━━━ RECORDED INFORMATION
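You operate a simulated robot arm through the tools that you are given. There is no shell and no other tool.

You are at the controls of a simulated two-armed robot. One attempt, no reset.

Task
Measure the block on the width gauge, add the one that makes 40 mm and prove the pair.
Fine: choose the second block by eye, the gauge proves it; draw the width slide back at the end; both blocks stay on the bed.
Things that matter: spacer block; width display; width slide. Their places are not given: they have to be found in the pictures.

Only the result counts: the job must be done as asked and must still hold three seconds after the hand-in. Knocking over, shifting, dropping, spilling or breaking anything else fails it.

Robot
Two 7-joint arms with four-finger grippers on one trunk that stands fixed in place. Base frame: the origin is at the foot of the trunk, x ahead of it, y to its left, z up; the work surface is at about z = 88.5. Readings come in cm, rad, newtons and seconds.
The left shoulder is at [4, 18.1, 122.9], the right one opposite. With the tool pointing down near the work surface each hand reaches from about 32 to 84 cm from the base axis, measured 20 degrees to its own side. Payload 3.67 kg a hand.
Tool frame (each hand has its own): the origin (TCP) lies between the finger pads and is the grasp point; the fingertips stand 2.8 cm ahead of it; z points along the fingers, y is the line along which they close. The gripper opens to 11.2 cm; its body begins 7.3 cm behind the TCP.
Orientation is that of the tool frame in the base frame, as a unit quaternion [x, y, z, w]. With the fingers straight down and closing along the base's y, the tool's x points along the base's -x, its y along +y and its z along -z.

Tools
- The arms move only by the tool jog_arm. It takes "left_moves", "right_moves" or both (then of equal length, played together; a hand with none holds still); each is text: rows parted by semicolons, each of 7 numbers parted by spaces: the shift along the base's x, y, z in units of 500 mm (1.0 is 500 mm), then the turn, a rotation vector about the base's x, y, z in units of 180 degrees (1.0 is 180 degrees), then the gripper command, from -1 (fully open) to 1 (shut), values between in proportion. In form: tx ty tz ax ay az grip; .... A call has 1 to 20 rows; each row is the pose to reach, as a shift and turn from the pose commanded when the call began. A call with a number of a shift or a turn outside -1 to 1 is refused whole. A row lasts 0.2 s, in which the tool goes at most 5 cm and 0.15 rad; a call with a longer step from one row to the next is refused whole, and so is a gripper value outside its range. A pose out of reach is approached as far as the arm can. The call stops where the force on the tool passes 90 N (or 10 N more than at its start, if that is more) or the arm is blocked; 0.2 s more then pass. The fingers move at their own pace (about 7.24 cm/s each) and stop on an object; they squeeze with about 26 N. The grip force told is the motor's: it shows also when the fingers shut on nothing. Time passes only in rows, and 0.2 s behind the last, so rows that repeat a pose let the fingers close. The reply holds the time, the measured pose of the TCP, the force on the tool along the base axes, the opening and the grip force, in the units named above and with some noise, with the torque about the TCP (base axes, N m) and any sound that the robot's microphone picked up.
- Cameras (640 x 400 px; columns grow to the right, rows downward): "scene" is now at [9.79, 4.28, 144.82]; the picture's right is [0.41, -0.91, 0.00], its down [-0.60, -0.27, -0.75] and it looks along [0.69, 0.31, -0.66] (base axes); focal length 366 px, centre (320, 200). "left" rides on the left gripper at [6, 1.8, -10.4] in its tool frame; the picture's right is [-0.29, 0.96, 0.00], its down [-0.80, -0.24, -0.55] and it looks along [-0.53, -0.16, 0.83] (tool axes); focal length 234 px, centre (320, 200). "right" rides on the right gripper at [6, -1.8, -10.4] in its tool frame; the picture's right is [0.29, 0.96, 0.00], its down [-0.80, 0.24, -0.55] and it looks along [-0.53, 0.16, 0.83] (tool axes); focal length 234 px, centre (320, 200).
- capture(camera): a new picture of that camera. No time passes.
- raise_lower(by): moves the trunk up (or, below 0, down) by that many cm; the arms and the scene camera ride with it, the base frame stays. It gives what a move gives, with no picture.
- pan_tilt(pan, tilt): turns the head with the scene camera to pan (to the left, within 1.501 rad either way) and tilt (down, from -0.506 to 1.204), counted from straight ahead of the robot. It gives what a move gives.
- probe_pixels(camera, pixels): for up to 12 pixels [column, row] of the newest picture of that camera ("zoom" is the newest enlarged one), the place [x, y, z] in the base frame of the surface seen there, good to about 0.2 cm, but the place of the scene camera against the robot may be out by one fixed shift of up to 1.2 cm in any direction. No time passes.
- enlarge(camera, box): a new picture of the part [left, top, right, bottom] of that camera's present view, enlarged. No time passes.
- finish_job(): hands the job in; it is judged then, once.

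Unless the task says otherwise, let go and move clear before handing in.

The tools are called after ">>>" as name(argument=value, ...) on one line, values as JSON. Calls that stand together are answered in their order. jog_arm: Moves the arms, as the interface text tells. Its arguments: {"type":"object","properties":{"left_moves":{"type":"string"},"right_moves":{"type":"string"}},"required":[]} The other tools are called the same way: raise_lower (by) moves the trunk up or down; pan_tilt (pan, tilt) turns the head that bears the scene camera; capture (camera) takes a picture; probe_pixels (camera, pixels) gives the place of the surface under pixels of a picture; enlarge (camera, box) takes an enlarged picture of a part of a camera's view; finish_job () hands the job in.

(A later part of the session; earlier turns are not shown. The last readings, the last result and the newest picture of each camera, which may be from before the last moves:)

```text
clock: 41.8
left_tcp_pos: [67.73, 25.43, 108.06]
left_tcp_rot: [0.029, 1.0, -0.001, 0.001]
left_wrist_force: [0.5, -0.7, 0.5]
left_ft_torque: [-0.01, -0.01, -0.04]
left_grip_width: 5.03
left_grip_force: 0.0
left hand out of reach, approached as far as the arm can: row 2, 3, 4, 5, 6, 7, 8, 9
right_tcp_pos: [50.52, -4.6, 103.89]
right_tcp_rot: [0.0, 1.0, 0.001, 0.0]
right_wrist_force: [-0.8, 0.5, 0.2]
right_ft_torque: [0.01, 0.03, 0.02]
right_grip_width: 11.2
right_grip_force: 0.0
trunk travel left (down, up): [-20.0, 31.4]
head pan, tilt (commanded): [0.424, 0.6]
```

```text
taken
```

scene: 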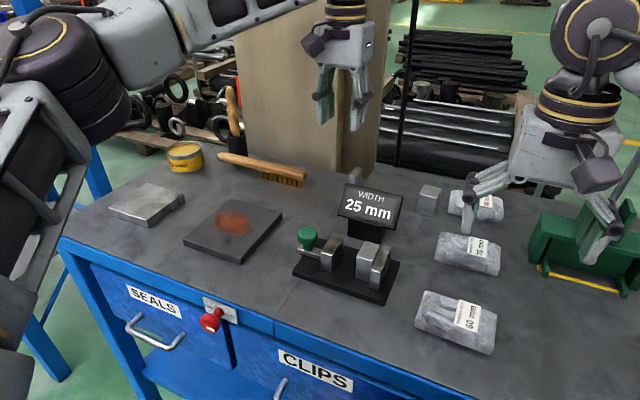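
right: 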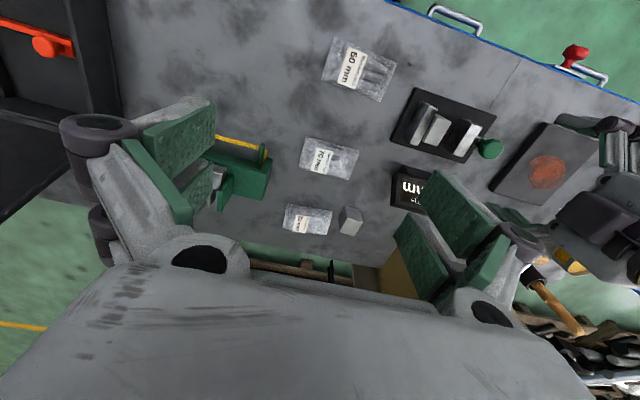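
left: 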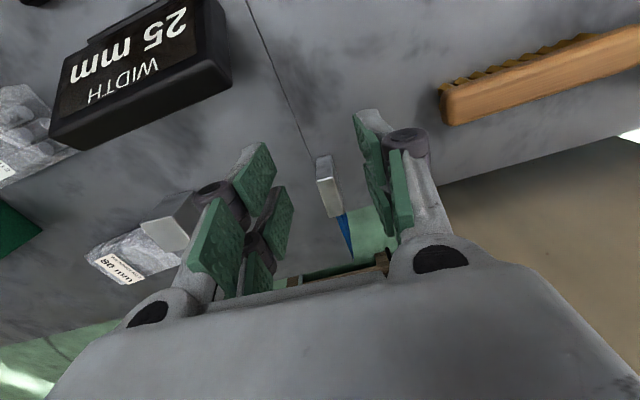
━━━━━━
━━━ TEXT SECTION
Royal Academy, London
Anselm Kiefer’s monumental work in ash, straw, diamonds and sunflowers dazzles in a superb retrospective

Anselm Kiefer retrospective - London

‘This is a show covered in clinker’: Ash Flower, 1983-97 by Anselm Kiefer at the Royal Academy. Photograph: Justin Tallis/PA

Anyone who knows even the smallest thing about Anselm Kiefer will have gathered that his ambitions are not ordinary. An old-school history painter, didactic and inescapably moral, he works on a grand scale in lead, sand, gold leaf, copper wire, broken ceramics, straw, wood and even diamonds, his ideas informed by, among many other subjects, the Holocaust, Egyptian mythology, the architecture of Albert Speer, German Romanticism and the poems of Paul Celan. He is the kind of artist whose physical presence – in his black T-shirts and rimless spectacles, he puts one in mind just lately of an executive from Apple – always comes as a surprise. How, you wonder, can a man who deals with so much weighty stuff have such regular-looking shoulders, such ordinary biceps? And why is he smiling? Doesn’t the darkness ever threaten to engulf him? Doesn’t his project – now more than 40 years old – sometimes pinch at his sanity?

Ice and Blood (Eis und Blut), 1971 by Anselm Kiefer.
━━━━━━
:: PROBLEM STATEMENT ::
Write the next part of the text section, the one that starts with "Royal Academy, London".

:: RESULT OF THIS TASK ::
Ice and Blood (Eis und Blut), 1971 by Anselm Kiefer. Private collection © Anselm Kiefer Photograph: Bénédicte Peyrat/Private collection © Anselm Kiefer

Yet only with the help of a blindfold would you be able to wander the Royal Academy’s stupendous retrospective of his work and leave feeling anything less than drunk with amazement. However much you know about Kiefer, it’s impossible to be prepared for this show: for its scale, its pleasures, its provocations and – this must be said – its bafflements. This is a total experience. The work first speaks to the eyes, which instinctively scour every last corner of every painting, every sculpture. Then it calls to the heart, pulling from you all sorts of things Kiefer certainly didn’t intend (in my case: modern-day Syria; the 80s nuclear TV drama Threads; John Wyndham’s novel The Day of the Triffids). Last of all, it engages the head, as you attempt to unravel his complex, multilayered narratives. It’s certainly useful to know your history before you enter these spaces – and if you’re fluent in the language of Richard Wagner and Caspar David Friedrich, so much the better. But it isn’t necessary. In any case, mystification is half the point. No artist puts this much effort into the construction of their work without wanting their audience to linger over it, to try and fathom it out.

Ages of the World (Die Erdzeitalter), 2014 by Anselm Kiefer at the Royal Academy.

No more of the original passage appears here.